138 Q. Donc, monsieur Saini, vous me disiez que d’un point de vue commercial, il était judicieux d’arrêter de contester le tarif 24 et d’accepter simplement de payer ces redevances, de ne plus le contester parce que les activités étaient en baisse.

R. Oui. Comme je l’ai dit, nous protestions depuis le début et --

139 Q. Vous perdiez depuis le début.

R. -- sans succès. Finalement, nous nous sommes dit les affaires ne sont pas non plus au rendez‑vous, elles sont en baisse et ce déclin a déjà commencé, donc il est temps de trouver un règlement.

140 Q. Et ça s’est réglé en fait?

R. Oui, je pense que ça s’est réglé par la suite.

141 Q. Monsieur Saini, savez‑vous si quelqu’un ayant été mêlé à ces négociations a déjà dit à la SOCAN, mais si nous gagnons sur le tarif 22 nous allons vouloir récupérer notre argent par rapport au tarif 24?

R. Je ne sais pas. Je pense que des lettres -- comme l’une des lettres que vous avez mentionnées plus tôt le disait, oui, si nous gagnons à l’avenir, alors oui, nous demanderons un remboursement.

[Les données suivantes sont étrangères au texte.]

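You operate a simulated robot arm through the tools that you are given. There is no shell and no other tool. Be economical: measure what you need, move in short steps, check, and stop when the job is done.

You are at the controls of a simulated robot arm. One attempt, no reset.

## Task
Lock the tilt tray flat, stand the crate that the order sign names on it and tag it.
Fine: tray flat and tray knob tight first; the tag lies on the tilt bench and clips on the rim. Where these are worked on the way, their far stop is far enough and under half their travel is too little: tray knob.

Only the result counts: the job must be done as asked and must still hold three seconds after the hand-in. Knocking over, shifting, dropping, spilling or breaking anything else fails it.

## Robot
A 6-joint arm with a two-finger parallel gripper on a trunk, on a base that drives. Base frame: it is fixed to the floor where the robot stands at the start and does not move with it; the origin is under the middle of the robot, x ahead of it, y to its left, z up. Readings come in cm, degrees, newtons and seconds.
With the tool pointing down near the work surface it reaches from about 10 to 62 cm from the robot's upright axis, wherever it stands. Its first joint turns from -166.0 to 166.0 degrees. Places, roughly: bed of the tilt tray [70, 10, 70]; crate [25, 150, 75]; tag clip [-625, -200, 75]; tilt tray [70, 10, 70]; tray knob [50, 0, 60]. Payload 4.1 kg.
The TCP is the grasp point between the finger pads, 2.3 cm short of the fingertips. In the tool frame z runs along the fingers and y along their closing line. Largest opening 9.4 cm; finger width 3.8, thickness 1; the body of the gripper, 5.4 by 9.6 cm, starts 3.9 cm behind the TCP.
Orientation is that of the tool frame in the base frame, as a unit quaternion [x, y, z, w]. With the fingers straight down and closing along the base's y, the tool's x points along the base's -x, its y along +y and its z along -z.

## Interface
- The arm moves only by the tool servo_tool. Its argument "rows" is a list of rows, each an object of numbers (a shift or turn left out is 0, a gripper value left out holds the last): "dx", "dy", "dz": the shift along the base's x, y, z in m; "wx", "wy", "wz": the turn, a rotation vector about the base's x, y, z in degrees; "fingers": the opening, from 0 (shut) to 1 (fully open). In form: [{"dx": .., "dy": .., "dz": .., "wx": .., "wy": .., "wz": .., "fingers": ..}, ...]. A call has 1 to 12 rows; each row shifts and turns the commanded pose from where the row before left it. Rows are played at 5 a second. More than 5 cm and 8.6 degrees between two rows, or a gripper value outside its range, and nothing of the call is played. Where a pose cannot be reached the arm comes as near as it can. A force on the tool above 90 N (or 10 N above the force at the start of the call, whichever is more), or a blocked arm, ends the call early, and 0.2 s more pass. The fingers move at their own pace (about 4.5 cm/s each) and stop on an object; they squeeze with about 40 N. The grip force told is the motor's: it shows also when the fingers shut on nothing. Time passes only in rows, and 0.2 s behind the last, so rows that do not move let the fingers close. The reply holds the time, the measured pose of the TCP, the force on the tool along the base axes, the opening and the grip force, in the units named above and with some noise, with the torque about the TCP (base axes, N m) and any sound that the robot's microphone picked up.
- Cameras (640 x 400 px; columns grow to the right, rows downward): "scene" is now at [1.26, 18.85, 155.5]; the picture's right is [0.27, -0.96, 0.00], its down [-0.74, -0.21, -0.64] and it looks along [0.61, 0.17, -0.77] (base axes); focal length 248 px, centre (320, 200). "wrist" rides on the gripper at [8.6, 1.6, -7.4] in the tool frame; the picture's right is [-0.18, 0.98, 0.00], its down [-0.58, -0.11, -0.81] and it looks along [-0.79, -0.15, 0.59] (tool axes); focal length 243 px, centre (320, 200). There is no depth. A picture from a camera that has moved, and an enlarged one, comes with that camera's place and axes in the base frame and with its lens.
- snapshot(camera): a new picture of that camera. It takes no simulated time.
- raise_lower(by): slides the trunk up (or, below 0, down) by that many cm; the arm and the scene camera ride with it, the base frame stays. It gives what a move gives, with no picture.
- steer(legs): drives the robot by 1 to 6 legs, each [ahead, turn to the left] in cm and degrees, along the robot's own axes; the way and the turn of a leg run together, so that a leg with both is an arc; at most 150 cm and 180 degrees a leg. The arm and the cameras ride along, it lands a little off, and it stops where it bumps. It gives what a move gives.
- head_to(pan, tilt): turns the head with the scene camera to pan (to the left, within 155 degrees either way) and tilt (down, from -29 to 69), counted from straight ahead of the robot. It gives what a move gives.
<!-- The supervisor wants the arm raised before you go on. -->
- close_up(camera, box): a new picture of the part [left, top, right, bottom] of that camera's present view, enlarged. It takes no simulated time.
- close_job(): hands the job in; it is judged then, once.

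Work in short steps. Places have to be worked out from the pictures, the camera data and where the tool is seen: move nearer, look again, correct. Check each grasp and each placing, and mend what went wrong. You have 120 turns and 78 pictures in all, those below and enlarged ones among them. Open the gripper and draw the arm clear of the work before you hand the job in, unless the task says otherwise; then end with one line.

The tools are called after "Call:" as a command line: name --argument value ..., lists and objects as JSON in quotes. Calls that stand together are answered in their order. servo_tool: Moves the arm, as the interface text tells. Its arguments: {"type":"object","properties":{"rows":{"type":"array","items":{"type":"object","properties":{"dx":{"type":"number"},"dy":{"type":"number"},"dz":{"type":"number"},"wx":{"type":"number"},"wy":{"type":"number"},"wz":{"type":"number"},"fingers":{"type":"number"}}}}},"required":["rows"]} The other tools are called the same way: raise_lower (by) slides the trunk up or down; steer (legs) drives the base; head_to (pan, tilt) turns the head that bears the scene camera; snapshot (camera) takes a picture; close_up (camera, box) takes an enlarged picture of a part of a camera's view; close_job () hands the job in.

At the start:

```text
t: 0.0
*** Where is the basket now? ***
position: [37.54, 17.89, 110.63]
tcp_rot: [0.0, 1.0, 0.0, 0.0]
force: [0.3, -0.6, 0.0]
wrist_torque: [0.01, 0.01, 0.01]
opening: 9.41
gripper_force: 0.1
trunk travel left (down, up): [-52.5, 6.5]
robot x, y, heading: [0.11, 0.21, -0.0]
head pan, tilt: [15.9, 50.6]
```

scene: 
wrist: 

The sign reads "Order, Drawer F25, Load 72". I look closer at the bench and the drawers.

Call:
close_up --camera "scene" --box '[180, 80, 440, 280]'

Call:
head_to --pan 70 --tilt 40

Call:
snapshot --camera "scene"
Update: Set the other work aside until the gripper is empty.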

Il s’agit de la lettre que vous avez mentionnée plus tôt.

142 Q. C’est cela. Nous avons examiné ensemble la pièce 2000314 produite par Rogers dont l’auteur, M. Slawner, déclarait nous contestons le tarif 24 et si nous gagnons nous voudrons être remboursés.

R. C’est ça

143 Q. Ma question était semblable, mais juste un peu différente. Vous venez de me dire que Rogers, et je vais présumer que les autres opposantes avaient aussi décidé d’arrêter de contester le tarif 24 parce que vous vous étiez rendu jusqu’en Cour suprême, ou avez essayé de le faire, sans succès, pour reprendre vos mots. Donc vous alliez arrêter de contester le tarif 24.

Vous étiez d’accord avec moi il y a une minute, mais vous contestiez le tarif 22 exactement au même moment. N’est‑ce pas?

R. Oui.

144 Q. Donc ma question était la suivante : Lorsque Rogers a accepté de régler à l’amiable le tarif 24, qu’elle a arrêté de le contester, pour reprendre vos mots, est‑ce que quelqu’un a dit à la SOCAN, mais nous contestons encore le tarif 22 et si nous gagnons cette bataille nous allons vouloir récupérer l’argent que nous venons juste d’accepter de payer pour le tarif 24. Nous voudrons être remboursés.

R. Donc votre question est : Est‑ce que quelqu’un a dit à la SOCAN que, que ---

145 Q. Oui.

R. Je ne sais pas.

146 Q. Eh bien alors, j’aimerais que vous vous renseigniez s’il vous plaît, au sujet des personnes -- si quelqu’un ayant participé à ces discussions et qui travaille encore chez Rogers, si quelqu’un a déjà prévenu la SOCAN que Rogers voudrait récupérer son argent si elle avait gain de cause à l’égard des contrôles judiciaires intentés contre le tarif 22?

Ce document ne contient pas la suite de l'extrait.